— TASK OBJECTIVE —
Copy out all lines that carry the word "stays".

— RECORDED INFORMATION —
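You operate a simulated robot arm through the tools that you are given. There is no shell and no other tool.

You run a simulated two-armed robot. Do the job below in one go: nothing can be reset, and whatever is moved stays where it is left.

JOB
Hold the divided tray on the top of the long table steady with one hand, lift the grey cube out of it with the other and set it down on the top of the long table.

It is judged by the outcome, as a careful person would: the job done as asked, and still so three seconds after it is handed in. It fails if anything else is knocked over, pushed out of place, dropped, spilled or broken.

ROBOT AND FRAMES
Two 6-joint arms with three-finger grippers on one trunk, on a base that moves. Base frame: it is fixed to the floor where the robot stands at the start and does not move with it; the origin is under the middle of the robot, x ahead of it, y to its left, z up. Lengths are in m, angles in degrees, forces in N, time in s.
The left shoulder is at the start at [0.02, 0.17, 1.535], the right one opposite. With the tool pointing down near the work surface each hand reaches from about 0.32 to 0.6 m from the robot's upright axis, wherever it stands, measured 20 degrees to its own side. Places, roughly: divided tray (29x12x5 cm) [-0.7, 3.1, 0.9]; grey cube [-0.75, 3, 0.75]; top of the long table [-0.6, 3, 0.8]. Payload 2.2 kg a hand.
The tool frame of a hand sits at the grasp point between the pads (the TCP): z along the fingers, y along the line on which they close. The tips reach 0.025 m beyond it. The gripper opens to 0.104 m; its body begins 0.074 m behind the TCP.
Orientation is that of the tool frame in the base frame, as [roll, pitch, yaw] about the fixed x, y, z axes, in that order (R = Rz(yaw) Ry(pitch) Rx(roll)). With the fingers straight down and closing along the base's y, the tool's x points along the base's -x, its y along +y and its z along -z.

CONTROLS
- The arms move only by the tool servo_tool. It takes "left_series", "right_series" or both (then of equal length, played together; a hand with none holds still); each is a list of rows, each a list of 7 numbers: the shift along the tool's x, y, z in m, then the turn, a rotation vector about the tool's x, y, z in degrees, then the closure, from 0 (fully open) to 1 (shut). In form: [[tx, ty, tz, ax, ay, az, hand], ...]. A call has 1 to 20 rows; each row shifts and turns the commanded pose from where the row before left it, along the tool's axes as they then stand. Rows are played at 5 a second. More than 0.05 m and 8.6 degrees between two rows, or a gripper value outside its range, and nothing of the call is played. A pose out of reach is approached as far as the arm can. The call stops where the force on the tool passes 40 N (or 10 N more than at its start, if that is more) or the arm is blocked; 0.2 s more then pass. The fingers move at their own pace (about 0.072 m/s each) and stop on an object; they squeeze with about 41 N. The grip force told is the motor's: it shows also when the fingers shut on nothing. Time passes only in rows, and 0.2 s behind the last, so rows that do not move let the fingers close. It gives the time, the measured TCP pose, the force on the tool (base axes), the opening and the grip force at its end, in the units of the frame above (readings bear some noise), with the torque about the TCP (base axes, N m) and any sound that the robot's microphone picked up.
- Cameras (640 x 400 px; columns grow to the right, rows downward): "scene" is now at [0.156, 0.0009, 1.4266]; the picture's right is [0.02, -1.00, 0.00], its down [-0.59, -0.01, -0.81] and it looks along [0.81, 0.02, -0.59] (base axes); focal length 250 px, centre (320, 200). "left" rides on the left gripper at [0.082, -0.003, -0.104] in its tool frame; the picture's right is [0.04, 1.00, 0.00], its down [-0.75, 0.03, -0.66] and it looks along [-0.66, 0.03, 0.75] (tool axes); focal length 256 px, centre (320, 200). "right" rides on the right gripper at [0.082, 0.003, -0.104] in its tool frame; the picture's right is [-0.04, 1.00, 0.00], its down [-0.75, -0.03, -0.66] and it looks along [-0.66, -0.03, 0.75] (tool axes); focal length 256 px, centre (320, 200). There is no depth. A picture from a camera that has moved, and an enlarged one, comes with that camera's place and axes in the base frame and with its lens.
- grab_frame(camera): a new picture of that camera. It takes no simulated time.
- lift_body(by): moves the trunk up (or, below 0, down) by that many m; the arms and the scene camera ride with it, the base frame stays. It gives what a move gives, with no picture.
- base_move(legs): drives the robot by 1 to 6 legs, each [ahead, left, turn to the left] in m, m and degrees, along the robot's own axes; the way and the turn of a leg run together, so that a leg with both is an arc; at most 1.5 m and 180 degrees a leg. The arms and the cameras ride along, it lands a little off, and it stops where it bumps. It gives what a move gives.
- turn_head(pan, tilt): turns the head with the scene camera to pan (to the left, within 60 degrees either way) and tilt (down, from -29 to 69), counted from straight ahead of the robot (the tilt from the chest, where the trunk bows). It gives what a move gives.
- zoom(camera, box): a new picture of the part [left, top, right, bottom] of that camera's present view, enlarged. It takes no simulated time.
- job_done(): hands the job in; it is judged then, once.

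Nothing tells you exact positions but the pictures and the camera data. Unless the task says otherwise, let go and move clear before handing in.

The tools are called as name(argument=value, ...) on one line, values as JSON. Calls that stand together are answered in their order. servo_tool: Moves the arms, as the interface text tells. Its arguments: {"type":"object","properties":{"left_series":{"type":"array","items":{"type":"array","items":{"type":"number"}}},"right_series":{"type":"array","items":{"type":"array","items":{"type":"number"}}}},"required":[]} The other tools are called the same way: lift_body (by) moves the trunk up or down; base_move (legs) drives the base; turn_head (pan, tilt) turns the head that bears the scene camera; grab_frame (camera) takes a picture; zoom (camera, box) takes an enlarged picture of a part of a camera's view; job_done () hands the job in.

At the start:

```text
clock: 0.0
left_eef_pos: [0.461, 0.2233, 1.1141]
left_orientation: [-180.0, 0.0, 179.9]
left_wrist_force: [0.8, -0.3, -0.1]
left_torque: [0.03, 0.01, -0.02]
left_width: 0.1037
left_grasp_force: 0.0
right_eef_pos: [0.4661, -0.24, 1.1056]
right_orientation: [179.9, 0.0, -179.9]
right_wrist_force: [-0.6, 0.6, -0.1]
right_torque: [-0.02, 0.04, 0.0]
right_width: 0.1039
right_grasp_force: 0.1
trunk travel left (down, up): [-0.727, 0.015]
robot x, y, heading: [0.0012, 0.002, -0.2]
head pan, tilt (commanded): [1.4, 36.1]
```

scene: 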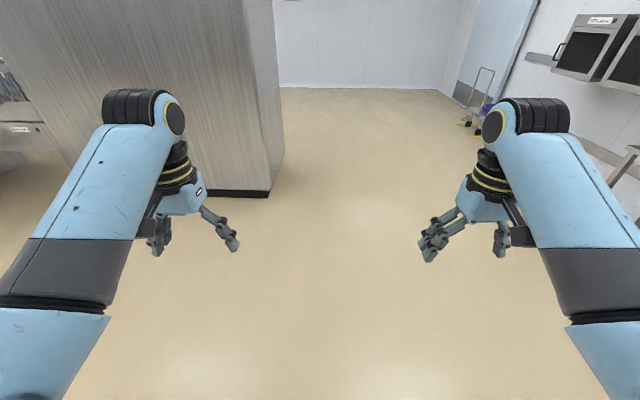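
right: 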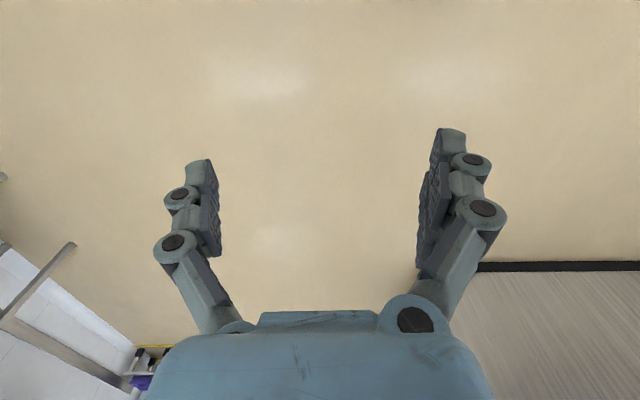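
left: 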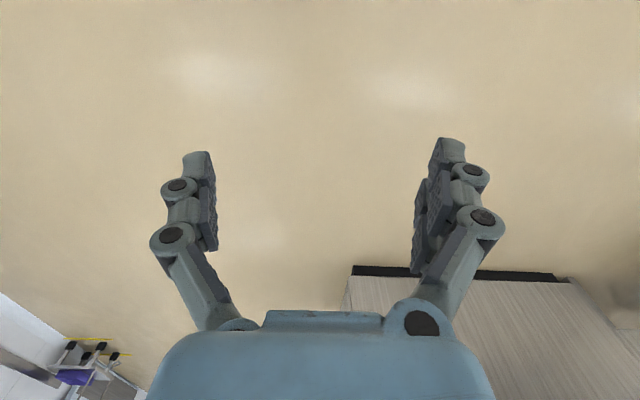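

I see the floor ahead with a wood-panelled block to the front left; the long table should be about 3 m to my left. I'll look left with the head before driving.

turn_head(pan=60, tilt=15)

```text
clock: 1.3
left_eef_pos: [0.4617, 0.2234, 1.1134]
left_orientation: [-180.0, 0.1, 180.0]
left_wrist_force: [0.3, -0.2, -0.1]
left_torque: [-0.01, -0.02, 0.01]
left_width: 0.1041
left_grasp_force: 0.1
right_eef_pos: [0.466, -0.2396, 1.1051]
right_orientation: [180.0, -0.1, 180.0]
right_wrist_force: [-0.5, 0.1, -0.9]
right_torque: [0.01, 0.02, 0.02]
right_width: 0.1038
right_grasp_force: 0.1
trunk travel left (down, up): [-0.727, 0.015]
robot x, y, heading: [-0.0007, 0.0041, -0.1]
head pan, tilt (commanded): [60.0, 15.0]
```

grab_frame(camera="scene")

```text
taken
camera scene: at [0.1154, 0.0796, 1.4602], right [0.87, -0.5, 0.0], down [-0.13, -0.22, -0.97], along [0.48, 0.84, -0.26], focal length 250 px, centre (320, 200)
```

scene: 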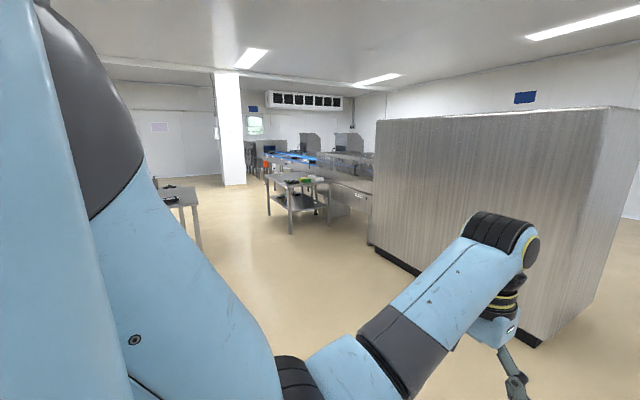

— THE REPLY —
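You run a simulated two-armed robot. Do the job below in one go: nothing can be reset, and whatever is moved stays where it is left.
- lift_body(by): moves the trunk up (or, below 0, down) by that many m; the arms and the scene camera ride with it, the base frame stays. It gives what a move gives, with no picture.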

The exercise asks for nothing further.